01/22FRI
LAB
仙台ITコミュニティで人と、世界と、
「つながりはつくれる」
みなさんは、「勉強会」をご存知でしょうか。複数人があるテーマについて勉強をする、いわゆるコミュニティの一つです。
なんだか最近よく耳にする「コミュニティ」ですが、一体どんなものなのでしょうか。また、仙台でのコミュニティはどういう役割を果たしているのでしょうか。
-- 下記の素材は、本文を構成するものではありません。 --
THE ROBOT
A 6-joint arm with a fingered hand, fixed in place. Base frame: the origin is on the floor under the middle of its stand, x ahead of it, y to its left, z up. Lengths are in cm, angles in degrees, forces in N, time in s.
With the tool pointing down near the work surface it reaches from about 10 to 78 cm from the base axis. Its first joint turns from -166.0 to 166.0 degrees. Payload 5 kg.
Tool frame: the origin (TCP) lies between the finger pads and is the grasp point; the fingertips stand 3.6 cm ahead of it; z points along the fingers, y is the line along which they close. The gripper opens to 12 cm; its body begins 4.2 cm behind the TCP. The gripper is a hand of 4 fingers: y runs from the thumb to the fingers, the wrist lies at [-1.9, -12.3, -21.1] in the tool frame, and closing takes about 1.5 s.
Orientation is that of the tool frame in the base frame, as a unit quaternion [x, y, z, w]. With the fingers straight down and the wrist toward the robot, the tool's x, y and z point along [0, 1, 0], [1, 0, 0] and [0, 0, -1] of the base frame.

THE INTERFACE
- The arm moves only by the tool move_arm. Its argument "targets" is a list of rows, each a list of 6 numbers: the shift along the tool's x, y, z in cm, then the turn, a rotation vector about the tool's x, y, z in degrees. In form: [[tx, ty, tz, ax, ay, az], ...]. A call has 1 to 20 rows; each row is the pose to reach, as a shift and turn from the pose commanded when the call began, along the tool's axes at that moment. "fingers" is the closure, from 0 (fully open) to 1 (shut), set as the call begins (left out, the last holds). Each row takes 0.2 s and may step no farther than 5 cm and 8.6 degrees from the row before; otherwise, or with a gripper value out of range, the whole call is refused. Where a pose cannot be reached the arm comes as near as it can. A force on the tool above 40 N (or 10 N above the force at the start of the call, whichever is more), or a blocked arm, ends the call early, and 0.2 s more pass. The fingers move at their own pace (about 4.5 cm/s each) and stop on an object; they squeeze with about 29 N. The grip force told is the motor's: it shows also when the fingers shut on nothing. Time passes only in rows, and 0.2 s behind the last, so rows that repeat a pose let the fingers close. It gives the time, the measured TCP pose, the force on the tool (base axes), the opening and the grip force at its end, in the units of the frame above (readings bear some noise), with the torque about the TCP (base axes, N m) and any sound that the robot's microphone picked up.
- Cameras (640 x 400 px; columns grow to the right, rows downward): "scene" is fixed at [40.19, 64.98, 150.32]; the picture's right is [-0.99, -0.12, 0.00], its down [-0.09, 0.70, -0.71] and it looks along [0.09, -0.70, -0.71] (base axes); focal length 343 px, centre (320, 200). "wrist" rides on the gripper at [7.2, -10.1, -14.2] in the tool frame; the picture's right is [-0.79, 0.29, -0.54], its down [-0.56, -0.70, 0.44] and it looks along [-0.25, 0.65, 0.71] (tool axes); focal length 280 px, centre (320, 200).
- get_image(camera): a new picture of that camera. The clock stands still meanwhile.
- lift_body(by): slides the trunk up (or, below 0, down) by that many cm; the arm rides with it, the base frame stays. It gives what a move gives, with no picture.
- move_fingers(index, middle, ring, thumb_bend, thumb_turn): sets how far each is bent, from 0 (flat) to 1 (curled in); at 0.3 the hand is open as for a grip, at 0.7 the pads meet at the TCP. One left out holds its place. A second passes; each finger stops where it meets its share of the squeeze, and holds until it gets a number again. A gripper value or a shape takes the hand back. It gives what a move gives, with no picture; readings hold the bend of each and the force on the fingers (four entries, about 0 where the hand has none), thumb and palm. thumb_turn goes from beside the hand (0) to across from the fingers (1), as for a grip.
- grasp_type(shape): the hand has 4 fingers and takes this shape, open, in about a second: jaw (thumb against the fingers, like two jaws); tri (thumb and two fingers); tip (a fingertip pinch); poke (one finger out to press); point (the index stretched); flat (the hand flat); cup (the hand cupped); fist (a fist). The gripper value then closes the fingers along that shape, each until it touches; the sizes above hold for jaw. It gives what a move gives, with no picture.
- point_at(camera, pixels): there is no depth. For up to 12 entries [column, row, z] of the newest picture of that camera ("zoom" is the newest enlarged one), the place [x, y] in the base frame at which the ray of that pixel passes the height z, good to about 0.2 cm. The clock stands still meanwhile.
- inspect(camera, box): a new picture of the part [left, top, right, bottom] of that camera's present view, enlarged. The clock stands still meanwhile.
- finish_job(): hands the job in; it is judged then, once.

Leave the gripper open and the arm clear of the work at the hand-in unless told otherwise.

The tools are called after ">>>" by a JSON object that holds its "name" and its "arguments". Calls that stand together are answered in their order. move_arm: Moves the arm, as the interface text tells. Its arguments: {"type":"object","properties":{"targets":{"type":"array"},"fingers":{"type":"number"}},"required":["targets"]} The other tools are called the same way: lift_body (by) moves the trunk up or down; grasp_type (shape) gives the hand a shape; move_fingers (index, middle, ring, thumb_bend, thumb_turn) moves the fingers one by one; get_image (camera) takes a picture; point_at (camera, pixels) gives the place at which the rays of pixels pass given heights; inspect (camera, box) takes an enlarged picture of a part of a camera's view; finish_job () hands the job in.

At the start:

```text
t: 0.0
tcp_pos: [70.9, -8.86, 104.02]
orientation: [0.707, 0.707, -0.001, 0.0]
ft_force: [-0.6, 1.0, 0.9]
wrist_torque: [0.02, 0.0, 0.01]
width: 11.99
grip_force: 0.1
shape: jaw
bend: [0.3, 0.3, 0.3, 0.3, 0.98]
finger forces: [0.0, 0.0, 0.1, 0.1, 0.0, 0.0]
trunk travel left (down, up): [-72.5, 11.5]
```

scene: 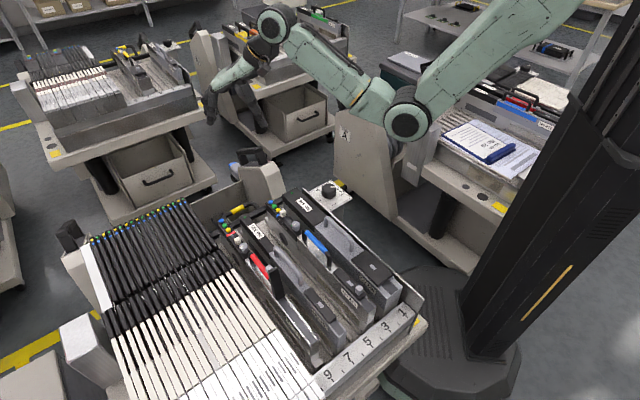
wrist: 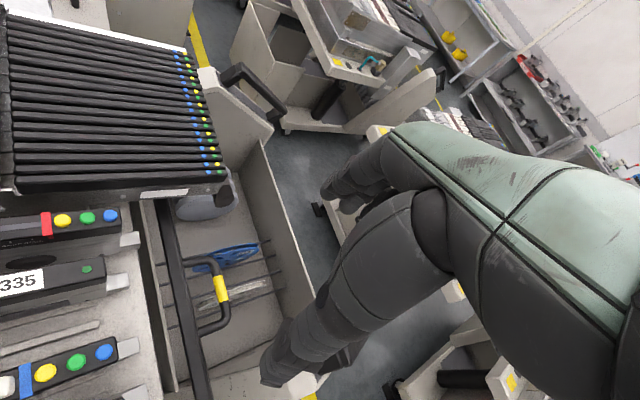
この記事では、検索してもなかなかたどり着けない、仙台の今にフォーカスします。
今回取材したのは、勉強会に初めて参加する不安を感じている人が、初めの一歩を気軽に踏み出すことを目的とした「はじめてのIT勉強会」。
仙台でのITコミュニティのハブとなっているこの勉強会を立ち上げ、現在も運営に関わっている可野沙織さん、佐藤将太さんにインタビューしました。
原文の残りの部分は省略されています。